C'est comme les pleins et les déliés ou les graffitis ou les nuages. Dans notre rapport à l'univers matériel il se passe plein de choses quant aux dimensions de l'objet que l'on voit, que l'on sélectionne par le regard, que l'on regarde plus attentivement. La phrase de Deligny qui dit : Le moindre geste peut faire signe...

... lea lignes d'erre...

voilà c'est important parce qu'il faut accommoder notre regard à notre pensée, à des univers très différents. Le monde, le cosmos, le monde que l'on vit est d'une complexité et d'une richesse infinies et c'est le rôle peut-être des poètes et des écrivains et des artistes d'arriver à saisir la rareté, la beauté qui nous aident à mieux vivre dans cet univers. C'est le rôle, je pense, du peintre d'être dans une matière qu'il maîtrise peut-être plus qu'un autre et qui l'amène à se ressentir vivant, son corps au milieu de cet univers qu'il retranscrit dans ses oeuvres.

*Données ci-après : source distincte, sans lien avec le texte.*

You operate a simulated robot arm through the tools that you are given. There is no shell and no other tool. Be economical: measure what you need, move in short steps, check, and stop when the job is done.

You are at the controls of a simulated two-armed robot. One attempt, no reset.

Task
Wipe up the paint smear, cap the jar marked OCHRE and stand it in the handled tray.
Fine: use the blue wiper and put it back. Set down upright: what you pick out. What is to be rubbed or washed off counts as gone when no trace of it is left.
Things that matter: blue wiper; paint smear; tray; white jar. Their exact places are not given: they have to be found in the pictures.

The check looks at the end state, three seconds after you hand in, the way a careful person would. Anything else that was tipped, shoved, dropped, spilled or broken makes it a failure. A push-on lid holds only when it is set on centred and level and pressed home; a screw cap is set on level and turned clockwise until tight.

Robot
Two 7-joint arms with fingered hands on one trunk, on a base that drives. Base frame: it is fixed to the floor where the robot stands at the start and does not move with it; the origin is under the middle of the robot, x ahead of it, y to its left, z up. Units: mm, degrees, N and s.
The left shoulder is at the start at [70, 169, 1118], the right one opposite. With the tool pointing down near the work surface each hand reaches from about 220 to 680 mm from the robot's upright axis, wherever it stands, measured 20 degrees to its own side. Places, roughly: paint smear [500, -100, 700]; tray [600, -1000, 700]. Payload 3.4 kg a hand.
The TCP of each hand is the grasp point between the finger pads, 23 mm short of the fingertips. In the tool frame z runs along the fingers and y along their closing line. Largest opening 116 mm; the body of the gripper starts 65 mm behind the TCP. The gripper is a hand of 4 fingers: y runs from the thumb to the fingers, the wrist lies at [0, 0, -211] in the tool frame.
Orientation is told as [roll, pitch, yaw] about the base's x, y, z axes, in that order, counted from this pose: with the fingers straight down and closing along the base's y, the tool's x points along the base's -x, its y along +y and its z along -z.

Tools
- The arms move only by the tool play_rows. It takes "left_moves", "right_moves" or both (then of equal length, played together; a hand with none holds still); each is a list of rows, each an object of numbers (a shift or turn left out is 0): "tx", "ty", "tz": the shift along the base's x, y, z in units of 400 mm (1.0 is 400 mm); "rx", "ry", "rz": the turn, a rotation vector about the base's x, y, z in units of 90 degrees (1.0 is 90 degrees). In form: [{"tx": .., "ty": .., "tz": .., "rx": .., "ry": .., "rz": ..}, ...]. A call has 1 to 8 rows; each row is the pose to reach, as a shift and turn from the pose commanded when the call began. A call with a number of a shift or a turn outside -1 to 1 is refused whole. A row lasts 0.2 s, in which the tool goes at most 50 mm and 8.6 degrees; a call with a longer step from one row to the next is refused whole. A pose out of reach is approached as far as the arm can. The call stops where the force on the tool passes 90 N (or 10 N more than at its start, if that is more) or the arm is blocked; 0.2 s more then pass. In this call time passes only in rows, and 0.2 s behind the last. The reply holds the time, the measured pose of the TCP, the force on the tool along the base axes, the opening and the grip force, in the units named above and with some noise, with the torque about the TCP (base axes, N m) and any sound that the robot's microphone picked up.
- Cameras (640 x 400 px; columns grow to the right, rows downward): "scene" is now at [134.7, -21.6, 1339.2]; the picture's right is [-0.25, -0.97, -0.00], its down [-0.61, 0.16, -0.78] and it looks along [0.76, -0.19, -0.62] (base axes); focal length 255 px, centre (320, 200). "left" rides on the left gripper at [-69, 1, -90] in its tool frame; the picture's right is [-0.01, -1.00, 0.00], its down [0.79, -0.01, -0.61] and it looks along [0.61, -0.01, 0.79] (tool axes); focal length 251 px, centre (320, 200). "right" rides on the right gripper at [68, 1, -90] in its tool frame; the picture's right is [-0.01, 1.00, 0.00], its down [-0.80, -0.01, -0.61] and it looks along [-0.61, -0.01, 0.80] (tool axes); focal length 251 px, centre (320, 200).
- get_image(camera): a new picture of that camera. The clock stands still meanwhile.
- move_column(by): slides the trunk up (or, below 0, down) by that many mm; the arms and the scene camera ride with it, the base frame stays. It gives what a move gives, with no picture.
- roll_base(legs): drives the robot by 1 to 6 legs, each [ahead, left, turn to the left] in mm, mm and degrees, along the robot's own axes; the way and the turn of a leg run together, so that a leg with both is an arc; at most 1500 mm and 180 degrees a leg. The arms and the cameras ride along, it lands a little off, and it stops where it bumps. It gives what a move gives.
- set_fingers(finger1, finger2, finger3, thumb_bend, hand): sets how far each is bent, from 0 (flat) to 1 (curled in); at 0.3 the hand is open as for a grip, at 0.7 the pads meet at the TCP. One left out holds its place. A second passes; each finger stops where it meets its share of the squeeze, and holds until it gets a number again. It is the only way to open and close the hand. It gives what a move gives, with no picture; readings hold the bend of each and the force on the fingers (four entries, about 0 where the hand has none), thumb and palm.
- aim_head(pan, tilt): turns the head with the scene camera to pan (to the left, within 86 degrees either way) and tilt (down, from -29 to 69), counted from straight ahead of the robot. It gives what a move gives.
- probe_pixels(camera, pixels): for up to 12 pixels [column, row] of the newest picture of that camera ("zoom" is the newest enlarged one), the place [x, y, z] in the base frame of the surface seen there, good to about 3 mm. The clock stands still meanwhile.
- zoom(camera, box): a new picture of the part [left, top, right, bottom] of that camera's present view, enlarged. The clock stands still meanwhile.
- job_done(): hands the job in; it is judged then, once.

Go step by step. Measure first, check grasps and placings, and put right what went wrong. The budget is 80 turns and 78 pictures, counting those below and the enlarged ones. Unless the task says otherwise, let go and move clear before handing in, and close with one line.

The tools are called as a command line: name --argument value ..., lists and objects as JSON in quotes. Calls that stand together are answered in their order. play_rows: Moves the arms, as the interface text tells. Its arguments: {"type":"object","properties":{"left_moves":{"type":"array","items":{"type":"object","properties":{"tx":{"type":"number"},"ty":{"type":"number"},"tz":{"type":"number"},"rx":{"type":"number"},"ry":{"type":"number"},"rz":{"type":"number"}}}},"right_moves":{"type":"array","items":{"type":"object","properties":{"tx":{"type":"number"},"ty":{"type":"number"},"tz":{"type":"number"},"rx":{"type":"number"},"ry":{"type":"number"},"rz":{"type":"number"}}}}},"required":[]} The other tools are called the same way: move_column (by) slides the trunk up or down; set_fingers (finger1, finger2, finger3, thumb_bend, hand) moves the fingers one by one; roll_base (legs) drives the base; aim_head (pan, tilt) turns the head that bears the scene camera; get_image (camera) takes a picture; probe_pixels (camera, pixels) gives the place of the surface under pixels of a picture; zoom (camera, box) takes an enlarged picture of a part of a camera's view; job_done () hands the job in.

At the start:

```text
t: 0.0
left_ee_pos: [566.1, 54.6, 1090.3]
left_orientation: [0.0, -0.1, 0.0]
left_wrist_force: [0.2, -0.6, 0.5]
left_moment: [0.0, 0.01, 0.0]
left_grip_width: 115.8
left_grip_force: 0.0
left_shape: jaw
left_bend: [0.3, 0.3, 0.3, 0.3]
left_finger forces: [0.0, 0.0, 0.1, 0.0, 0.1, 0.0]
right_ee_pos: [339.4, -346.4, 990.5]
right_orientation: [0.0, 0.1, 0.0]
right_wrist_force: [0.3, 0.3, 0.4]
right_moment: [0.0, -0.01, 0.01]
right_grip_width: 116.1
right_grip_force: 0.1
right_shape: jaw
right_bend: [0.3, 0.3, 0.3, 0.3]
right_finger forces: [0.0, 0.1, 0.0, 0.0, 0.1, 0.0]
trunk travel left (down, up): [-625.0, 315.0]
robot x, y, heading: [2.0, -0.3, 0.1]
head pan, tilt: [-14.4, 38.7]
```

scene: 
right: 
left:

Tu utilises assez souvent ce verbe : retranscrire, tu dis de la peinture qu'elle retranscrit une pensée mais retranscrit-elle ou produit-elle une pensée? Est-ce que dans le geste de peindre, comme dans celui d'écrire, il n'y a pas là quelque chose qui met en oeuvre la pensée plutôt qu'une simple transcription, une traduction ?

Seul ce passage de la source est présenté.